Les contributions à ce numéro spécial de la Revue d’économie financière s’inscrivent dans les perspectives qui viennent d'être présentées. Elles se rangent dans trois domaines. Le premier domaine est celui des sources de la création de valeur. Pour comprendre pourquoi le secteur financier crée de la valeur, il importe d’identifier correctement la nature des outputs qui y sont produits. Il s’agit essentiellement de services souvent difficiles à observer, voire à comprendre. L’identification des sources de la création de valeur est donc rendue difficile par les spécificités de la production des banques, des compagnies d’assurances et des marchés financiers et par la relative opacité qui entoure certaines de leurs activités. Le second domaine est celui de la mesure de la valeur créée. Une approche par la création de valeur exige une conception précise de la production des entreprises financières et des marchés, un préalable à toute proposition de mesure cohérente de la valeur créée par le secteur financier. C’est le cas au niveau agrégé des comptes nationaux où les problèmes méthodologiques viennent précisément du manque de lisibilité immédiate des services et des produits financiers. C’est également le cas au niveau microéconomique où les clients réclament de connaître le juste prix qu’ils ont à payer pour acquérir des services qui ont pour eux une valeur d’usage. Dès lors que l’on a résolu ces problèmes de définition et de mesure, la question se pose de savoir qui bénéficie de la valeur créée et comment cette valeur est répartie. Quelles conditions doivent être respectées, dans une économie financiarisée, pour qu’une juste partie de ce surplus soit simplement allouée aux clients ? Enfin, le troisième domaine est celui de l’environnement nécessaire au maintien de la création de valeur, qu’il s’agisse du cadre institutionnel, des règles de gouvernance ou des normes comptables et prudentielles.
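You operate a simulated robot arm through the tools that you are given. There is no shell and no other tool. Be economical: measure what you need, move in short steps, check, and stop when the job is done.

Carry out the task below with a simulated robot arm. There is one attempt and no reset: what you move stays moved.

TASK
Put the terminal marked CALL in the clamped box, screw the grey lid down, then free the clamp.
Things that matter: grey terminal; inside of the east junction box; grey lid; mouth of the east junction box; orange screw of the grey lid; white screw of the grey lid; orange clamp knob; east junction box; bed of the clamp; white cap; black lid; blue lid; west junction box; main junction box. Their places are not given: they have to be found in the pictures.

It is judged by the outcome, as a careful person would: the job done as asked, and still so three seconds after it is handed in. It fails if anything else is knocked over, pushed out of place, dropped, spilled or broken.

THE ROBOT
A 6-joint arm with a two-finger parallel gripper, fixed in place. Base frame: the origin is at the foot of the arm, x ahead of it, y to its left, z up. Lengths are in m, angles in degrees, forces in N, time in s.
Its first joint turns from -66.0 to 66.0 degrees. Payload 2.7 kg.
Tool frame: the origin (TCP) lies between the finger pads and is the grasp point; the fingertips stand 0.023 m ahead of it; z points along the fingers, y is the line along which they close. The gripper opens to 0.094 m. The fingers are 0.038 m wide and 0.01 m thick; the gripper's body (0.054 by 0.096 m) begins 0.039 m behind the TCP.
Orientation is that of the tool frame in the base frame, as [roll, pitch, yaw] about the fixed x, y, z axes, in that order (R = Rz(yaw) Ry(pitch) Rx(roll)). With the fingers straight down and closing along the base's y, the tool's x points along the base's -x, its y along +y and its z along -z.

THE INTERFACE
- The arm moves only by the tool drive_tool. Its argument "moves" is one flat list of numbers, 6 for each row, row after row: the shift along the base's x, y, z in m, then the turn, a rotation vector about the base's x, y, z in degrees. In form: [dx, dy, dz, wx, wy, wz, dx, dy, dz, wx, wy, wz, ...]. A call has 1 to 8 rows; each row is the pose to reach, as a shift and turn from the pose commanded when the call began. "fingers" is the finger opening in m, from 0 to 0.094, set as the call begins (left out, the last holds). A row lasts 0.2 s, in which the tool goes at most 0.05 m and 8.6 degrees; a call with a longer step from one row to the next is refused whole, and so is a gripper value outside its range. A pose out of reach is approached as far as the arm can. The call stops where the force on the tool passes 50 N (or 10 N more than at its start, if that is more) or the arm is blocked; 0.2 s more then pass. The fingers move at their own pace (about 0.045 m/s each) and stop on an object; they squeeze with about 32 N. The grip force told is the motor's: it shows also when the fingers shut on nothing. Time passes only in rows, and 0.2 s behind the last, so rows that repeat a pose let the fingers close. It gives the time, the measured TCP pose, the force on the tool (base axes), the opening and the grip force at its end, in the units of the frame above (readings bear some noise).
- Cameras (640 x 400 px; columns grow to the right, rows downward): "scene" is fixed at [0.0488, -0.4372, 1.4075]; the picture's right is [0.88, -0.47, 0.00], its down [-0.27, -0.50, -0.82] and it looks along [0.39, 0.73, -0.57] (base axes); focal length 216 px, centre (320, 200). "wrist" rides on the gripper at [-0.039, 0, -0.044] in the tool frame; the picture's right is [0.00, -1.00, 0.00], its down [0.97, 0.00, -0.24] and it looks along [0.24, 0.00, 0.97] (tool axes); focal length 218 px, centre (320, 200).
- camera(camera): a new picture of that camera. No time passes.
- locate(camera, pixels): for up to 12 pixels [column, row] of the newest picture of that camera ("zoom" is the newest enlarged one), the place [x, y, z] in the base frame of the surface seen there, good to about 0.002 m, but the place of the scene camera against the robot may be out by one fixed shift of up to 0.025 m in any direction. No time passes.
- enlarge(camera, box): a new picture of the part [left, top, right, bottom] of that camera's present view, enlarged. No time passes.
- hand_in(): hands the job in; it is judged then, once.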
D’où vient la valeur ? Et pour qui ?
La fonction des institutions financières et des marchés financiers est double : transférer l’épargne et allouer le risque, c’est-à-dire permettre sa prise en charge contre une rémunération. Pour que le système fonctionne, c’est-à-dire que les échanges s’opèrent et que les fonds soient orientés en fonction des opportunités de croissance, il faut que le système financier assume correctement ses fonctions.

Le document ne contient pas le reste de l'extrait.